Personnellement, ça me hérisse le poil.
J'appelle ça la dialectique du pire.
Il s'agit de chercher pire que là où on se trouve pour pouvoir relativiser et finalement se satisfaire de ce qu'on a.
Oui, effectivement, en Afghanistan, il est certain que les libertés de la personne ne sont pas celles que nous connaissons ici.
Est-ce que pour autant, ce "raisonnement" est acceptable.
"Le bonheur n'est peut-être que le résultat d'une comparaison."
Eugène Beaumont
Selon les adeptes de ce raisonnement, on peut toujours trouver pire et par conséquent se réjouir de ce qu'on a. Il existe pourtant un proverbe qui dit que "Comparaison n'est pas raison".
Il faut donc imaginer que ce raisonnement de la dialectique du pire s'appliquerait à d'autres situations et voir ce qui en résulte.
Pensons par exemple à ces femmes en France qui se plaignent du comportement machiste des hommes.

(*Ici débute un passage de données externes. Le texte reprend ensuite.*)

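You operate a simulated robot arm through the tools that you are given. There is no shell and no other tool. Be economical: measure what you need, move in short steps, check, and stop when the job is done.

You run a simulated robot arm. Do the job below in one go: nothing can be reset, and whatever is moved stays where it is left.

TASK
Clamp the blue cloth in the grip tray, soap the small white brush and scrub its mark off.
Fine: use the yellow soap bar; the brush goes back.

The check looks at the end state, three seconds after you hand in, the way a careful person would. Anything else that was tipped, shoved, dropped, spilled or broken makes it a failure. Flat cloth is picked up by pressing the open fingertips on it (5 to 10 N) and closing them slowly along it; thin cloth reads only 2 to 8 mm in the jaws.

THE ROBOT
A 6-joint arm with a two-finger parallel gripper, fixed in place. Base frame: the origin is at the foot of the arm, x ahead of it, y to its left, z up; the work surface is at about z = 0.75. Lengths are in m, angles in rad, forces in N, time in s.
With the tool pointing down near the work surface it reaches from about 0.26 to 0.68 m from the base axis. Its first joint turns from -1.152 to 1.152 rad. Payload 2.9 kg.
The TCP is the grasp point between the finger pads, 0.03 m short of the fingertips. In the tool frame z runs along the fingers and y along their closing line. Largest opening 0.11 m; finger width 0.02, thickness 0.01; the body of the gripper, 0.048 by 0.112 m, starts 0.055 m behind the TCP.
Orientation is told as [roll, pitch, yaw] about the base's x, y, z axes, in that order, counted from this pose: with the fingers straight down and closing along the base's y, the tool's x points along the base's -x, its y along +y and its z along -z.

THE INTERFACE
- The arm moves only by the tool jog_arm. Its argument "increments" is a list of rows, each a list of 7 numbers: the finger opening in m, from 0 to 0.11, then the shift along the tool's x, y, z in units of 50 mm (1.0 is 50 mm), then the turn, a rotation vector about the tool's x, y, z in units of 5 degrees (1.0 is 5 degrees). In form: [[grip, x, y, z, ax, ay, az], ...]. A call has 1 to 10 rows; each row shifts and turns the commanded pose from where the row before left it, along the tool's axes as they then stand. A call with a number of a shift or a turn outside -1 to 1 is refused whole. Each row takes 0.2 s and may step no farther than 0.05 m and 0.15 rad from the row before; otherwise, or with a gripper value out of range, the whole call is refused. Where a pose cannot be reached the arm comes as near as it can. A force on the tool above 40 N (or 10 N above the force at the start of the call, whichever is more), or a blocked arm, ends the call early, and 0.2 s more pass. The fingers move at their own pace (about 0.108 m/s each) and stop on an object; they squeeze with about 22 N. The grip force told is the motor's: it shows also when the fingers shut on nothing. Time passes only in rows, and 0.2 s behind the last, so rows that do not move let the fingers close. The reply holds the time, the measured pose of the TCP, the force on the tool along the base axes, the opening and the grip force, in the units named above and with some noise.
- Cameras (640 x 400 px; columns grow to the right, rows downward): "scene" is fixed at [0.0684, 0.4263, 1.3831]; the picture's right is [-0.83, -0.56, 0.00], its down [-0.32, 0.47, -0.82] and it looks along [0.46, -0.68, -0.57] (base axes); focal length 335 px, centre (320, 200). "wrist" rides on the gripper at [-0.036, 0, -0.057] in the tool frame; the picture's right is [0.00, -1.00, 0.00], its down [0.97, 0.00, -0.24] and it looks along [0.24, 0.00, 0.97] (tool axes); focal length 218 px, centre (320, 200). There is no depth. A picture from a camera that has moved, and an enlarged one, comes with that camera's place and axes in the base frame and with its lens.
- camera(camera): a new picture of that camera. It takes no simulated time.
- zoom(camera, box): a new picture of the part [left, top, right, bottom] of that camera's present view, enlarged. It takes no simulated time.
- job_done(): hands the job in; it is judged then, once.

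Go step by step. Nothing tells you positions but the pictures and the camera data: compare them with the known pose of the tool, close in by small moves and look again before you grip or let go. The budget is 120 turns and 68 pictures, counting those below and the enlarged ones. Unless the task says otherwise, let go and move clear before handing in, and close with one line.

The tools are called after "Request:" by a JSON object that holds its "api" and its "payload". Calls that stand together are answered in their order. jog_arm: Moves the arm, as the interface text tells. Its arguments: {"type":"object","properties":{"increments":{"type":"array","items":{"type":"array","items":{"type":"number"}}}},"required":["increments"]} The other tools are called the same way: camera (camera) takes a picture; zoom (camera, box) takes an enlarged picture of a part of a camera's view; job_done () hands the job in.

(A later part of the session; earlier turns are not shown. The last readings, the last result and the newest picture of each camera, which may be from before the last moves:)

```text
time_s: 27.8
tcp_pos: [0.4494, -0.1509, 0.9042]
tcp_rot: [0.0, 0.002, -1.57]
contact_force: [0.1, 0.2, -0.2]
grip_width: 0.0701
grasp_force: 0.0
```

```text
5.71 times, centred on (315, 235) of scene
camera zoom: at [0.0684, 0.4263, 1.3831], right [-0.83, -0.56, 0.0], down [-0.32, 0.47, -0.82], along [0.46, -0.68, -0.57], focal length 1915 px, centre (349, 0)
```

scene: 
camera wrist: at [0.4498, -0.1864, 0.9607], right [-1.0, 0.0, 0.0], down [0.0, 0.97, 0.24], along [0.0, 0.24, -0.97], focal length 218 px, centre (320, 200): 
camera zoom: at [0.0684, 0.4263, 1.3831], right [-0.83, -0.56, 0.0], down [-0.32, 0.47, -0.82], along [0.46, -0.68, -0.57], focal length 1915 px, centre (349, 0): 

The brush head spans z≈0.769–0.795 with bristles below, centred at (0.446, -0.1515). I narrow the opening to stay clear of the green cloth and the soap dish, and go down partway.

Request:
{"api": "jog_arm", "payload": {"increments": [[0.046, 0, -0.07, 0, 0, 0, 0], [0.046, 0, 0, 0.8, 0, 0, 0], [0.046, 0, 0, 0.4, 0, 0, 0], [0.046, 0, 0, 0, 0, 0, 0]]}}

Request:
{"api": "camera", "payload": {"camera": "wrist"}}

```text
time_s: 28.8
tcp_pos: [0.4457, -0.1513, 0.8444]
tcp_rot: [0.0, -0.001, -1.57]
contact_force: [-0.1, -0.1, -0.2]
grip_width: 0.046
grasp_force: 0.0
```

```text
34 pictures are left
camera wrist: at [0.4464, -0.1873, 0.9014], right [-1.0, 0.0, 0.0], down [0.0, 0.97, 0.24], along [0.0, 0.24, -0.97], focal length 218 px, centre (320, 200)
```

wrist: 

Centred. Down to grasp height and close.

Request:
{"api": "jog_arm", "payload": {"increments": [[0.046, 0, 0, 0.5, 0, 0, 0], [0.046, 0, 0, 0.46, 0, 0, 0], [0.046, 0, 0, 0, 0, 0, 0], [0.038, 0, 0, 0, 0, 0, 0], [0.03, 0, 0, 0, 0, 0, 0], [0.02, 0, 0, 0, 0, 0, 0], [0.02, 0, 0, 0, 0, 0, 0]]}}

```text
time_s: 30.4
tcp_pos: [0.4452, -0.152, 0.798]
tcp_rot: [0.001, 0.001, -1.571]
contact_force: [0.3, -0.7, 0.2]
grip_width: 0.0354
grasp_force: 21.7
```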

Pensons à celles qui souffrent de pressions psychologiques, ou qui souffrent de violences verbales, ou qui souffrent de violences physiques, ou qui sont viont violées. Et à celles qui sont tuées.
Pourrait-on dire à toutes ces femmes, et à toutes les autres, qu'en Afghanistan, c'est encore pire et qu'elles feraient mieux de se réjouir ?
Non, la dialectique du pire est un raisonnement inacceptable, irrecevable, immoral. C'est celui qui consiste à tirer l'humain vers le bas, à lui faire croire qu'il n'a rien à dire, que sa situation pourrait être bien plus grave.
C'est un raisonnement primaire qui condamne tout raisonnement sensé, qui condamne l'humanité à ne plus tendre vers un monde meilleur, vers un monde exemplaire.
La France n'est pas l'Afghanistan. J'en ai parfaitement conscience. Et sinon, il y a longtemps que j'en serais parti. Ce que j'attends du pays où je vis, c'est d'être exemplaire. Et de ne jamais prendre pour comparaison les pays où je n'irai jamais.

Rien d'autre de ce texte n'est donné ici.